═════ PASSAGE SHOWN

I’ve recently had reason to give some training on my overall philosophy and rationale for the introduction of Quality Assurance and Testing into modern development environments. I’ll put up a few posts as an attempt to gather my own thoughts and check if my own thinking is consistent.
One thing I should clarify here: whenever I mention the word “artifacts” in this post, what I mean is anything that gets created as part of turning ideas into working software. This might be requirements documents, design documents, test cases, source code, wire frames, automation logic, etc. These all become sources of truth and I believe modern testers work to minimize those.
Also, when I say “modern development environments,” I mean those that place a heavy emphasis on the continuum of continuous inspection, continuous integration, continuous delivery, and continuous deploy. I’m presuming most people reading this will know what those terms mean but just to remove ambiguity:
- Continuous inspection – build system is running, analyzing, and reporting code quality
- Continuous integration – project builds are able to be integrated back into the main development effort
- Continuous delivery – when the build system is able to deliver a project capable of being deployed
- Continuous deploy – automatic deployment
Most of this context takes place in the realm of what is the emerging DevOps movement. Actually, it’s not so much “emerging” any more as it has fully emerged. But a key aspect seems to be missing from the phrase “DevOps” which is some aspect of quality assurance and testing. But is it really missing?
Developers have to understand a lot of complexity about the environment they will be shipping software into, and production operations teams need to increasingly understand the internals of the software they ship. The “quality” aspect is right there, it’s front and center. That said, to see it as front and center does require seeing testing as a mediating mechanism. And to see that, you must see testing as a design activity. And when you do, when you truly see testing as a design activity at all levels, do you start to open up your options.

══════════

■ TASKS TO CARRY OUT
(1) Write out the passage shown from "One thing I" to "to minimize those.", both included.
(2) Carry the passage shown on from its last sentence.

═════ MATERIAL

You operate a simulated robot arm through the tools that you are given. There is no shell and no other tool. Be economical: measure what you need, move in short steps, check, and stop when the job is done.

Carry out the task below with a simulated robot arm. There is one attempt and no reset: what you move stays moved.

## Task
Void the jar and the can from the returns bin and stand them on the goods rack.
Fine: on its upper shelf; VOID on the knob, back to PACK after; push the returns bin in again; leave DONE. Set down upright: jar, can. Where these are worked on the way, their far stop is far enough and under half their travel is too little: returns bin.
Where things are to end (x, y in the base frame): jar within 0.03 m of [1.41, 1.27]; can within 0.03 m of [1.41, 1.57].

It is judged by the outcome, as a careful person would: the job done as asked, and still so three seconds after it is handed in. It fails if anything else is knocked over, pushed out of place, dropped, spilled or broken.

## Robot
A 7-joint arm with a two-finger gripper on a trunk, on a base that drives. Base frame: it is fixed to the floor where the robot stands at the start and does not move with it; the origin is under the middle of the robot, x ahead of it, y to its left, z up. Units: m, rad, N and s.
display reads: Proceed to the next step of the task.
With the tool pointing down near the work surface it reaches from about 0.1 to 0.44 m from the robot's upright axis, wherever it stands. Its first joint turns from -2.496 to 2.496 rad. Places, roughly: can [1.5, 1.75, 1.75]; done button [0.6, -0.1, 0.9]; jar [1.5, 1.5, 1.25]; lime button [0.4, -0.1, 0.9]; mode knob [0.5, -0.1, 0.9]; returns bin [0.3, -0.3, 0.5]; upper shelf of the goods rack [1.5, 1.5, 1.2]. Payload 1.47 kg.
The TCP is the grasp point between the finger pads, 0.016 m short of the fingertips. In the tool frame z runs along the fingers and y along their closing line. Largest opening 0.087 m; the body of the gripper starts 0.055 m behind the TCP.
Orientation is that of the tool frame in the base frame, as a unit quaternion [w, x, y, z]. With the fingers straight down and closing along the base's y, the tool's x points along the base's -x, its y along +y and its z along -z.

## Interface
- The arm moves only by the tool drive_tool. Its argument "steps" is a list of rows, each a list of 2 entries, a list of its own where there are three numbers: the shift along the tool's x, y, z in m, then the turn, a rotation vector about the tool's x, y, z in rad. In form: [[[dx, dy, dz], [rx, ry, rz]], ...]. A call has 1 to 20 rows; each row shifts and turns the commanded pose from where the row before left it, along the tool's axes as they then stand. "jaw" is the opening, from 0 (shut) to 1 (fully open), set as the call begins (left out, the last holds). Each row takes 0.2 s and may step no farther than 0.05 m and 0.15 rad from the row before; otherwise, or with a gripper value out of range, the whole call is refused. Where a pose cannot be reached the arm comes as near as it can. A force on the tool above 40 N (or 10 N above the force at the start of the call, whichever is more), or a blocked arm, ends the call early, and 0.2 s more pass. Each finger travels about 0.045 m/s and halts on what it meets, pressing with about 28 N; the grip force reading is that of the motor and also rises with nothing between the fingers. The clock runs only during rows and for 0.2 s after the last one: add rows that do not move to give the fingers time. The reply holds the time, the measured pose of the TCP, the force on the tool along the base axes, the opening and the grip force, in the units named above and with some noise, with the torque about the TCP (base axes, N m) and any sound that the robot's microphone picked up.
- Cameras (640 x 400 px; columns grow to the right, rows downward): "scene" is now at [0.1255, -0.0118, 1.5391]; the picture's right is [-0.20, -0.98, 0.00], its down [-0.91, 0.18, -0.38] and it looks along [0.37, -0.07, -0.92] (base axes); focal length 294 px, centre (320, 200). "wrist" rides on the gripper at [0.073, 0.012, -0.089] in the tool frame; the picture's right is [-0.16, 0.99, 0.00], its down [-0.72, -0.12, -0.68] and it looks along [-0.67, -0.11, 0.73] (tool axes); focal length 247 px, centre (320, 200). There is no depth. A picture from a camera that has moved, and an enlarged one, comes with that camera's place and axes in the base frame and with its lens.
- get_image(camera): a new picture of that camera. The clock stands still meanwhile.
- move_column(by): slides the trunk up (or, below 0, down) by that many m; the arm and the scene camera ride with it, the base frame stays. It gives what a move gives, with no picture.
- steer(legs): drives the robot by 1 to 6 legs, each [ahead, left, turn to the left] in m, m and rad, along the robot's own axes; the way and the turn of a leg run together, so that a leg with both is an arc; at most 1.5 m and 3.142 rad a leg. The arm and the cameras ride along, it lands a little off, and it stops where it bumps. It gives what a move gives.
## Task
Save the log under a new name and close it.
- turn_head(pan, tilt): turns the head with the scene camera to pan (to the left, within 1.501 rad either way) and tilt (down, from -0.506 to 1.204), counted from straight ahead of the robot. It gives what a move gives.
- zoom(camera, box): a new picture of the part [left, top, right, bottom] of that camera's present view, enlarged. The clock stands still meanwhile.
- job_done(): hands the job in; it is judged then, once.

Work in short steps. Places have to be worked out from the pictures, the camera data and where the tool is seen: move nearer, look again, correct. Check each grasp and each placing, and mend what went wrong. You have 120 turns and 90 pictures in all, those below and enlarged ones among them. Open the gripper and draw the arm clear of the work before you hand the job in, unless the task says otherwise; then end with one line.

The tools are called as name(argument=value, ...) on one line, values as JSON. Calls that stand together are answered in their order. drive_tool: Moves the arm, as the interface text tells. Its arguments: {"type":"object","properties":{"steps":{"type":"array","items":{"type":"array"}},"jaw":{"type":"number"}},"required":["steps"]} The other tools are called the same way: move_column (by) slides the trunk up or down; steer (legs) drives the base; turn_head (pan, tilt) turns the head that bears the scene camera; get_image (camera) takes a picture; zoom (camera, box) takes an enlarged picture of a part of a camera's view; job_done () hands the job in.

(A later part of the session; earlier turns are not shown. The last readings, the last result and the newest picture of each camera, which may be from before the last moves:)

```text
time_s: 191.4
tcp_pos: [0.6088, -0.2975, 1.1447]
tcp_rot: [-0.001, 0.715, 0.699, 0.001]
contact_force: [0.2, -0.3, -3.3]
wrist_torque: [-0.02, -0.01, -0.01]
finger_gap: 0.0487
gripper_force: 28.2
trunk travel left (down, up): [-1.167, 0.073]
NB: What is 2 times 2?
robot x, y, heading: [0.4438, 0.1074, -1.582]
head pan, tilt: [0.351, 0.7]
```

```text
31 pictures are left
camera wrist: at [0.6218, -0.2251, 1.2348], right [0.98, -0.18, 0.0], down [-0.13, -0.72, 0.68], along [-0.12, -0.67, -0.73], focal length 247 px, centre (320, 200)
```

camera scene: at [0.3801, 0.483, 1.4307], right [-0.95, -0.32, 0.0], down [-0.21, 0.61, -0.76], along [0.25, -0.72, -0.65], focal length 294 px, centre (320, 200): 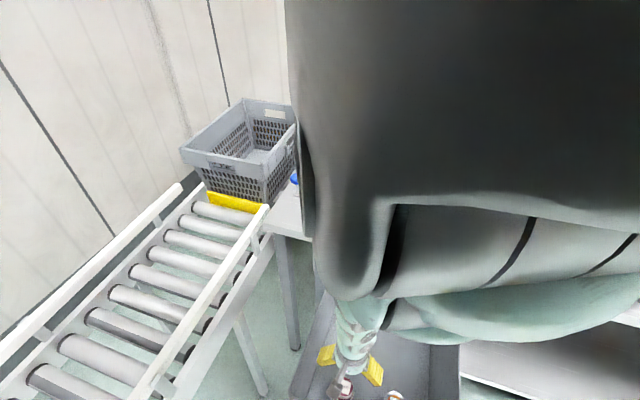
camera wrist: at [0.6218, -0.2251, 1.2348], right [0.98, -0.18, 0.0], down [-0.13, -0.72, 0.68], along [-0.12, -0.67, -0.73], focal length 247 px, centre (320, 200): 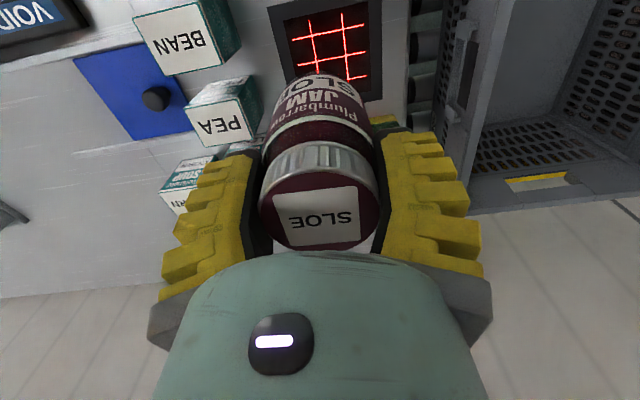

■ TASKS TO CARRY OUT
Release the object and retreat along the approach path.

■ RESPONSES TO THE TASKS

══════════

■ RESPONSES TO THE TASKS
(1)
One thing I should clarify here: whenever I mention the word “artifacts” in this post, what I mean is anything that gets created as part of turning ideas into working software. This might be requirements documents, design documents, test cases, source code, wire frames, automation logic, etc. These all become sources of truth and I believe modern testers work to minimize those.

(2)
Putting Pressure on Design
I believe that testing exists largely to put pressure on design. I believe that the best way to put pressure on design is not via a series of documents and/or artifacts that you create in tracking tools but rather via the collaboration and communication of a team hashing out and refining concepts as they turn ideas into working software.
In my overall approach environments that focus on the “continuous” attributes should focus on collaborative construction, where several team members work together and produce artifacts that evolve continuously over time. This is where testing is it’s most viable and where it is also its most democratized. In these environments, tests are a broad artifact. This means tests are not just there to detect changes in behavior. Instead tests are to specify and elaborate on the behavior.
Automation is a key strategy in environments that focus on the continuous spectrum. But it’s important to realize that what you are really ‘automating’ here is the visibility of whether the software is good enough to go into production. You need to create just enough automation to be able to answer that question. This is as opposed to getting bogged down in creating monolithic “test automation frameworks.”
This terrifies some test teams, particularly those who are a bit more “old school,” if you will, or who adhere to the Control and/or Factory schools of thought regarding testing.
Before we get into that, what gets you to this place I’m talking about? What gets you to that kind of environment?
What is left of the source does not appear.